Une conjonction inédite de situations critiques

Jamais l’homme en tant qu’espèce n’a rencontré une conjoncture semblable où tant de situations critiques s’additionnent et s’entrechoquent. Prendre conscience de leurs interactions et de leurs effets concrets dans la réalité vécue est le minimum de discernement requis pour commencer à mesurer de ce qui nous arrive, au lieu de découper en tranches « les problèmes et leurs solutions » car cette méthode est désormais sans issue. On ne résoudra pas « la Crise » avec les idées et les croyances qui l’ont provoquée. Parmi celles-ci, la croyance en une croissance sans limites sur une planète aux ressources limitées est centrale. Mais de quel homme parlons-nous ? Bien que tous contemporains, nous ne vivons pas tous à la même époque. Cette distorsion dans la temporalité n’a jamais été aussi grande, aussi flagrante qu’aujourd’hui. Elle contribue à donner à la crise systémique actuelle une dimension planétaire, réellement anthropologique. Elle est, si l’on peut dire, l’illustration du principe d’entropie. On sait que dans sa version vulgarisée, ce principe postule que tout système isolé laissé à lui-même tend vers l’équilibre en même temps qu’il voit son degré de désordre tendre vers un maximum. Tout nivellement interne à un système clos a pour revers une désorganisation et une perte d’énergie, puisque la différence qu’il élimine est un principe organisateur.
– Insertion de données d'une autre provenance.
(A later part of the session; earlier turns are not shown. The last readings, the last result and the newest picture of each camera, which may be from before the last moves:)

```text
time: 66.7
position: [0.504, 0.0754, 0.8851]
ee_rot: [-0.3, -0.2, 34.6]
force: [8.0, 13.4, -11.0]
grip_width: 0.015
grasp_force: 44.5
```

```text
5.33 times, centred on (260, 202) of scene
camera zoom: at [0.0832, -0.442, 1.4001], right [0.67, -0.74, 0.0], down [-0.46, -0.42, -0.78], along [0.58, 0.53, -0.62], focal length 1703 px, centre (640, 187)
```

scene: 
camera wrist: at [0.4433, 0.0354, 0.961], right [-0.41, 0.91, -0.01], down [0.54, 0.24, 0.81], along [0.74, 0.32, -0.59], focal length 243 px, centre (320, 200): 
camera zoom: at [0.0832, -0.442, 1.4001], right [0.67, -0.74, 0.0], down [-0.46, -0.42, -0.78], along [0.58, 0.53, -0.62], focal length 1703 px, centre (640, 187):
Bien qu’historiquement et géographiquement séparés un lien nous réunit par-delà l’espace et le temps. Il nous permet d’accéder à notre unité dans la diversité. Ce lien n’est ni économique, ni technique. Il est poétique autant que politique. Il est présent et agissant en chaque être humain comme étant ce qui le constitue en humanité.

L’effondrement, et après ?

Au lieu du mot « crise », utiliser le mot « effondrement » pour nommer ce qui se passe actuellement offre l’avantage, non seulement d’être plus proche du réel, mais aussi de libérer l’imaginaire tout en évacuant l’obsession économique. Il permet en effet d’invalider par avance toutes les idées de reprise ou de relance d’une économie surévaluée fondée sur le dogme de la croissance sans limites. Il nous invite à l’invention d’un autre récit anthropologique qui ne soit plus basé sur la violence faite à la nature et sur la négation du différent de soi. Il ouvre sur un possible désirable et essentiel qui redonne sens à l’existence humaine. Sans doute aura-t-il fallu en arriver là pour en finir avec l’arrogance d’un capitalisme mortifère et avec le mépris de tout mode de vie qui ne soit pas de domination mais au contraire qui soit élaboré sur une trame d’épanouissement et d’harmonie conflictuelle. Si tout nous répugne à penser que la crise anthropologique en cours se résoudra d’une manière comparable à celle qui a éliminé l’homme de Neandertal, c’est donc bien avec les nouveaux exclus du « progrès » et avec tous ceux qui sont sans espoir que nous pourrons ensemble retrouver le goût de vivre et de créer inlassablement les conditions écologiquement viables et socialement vivables d’une sobriété joyeuse. Joyeuse parce que fraternelle. Oui, il y a une vie après l’effondrement !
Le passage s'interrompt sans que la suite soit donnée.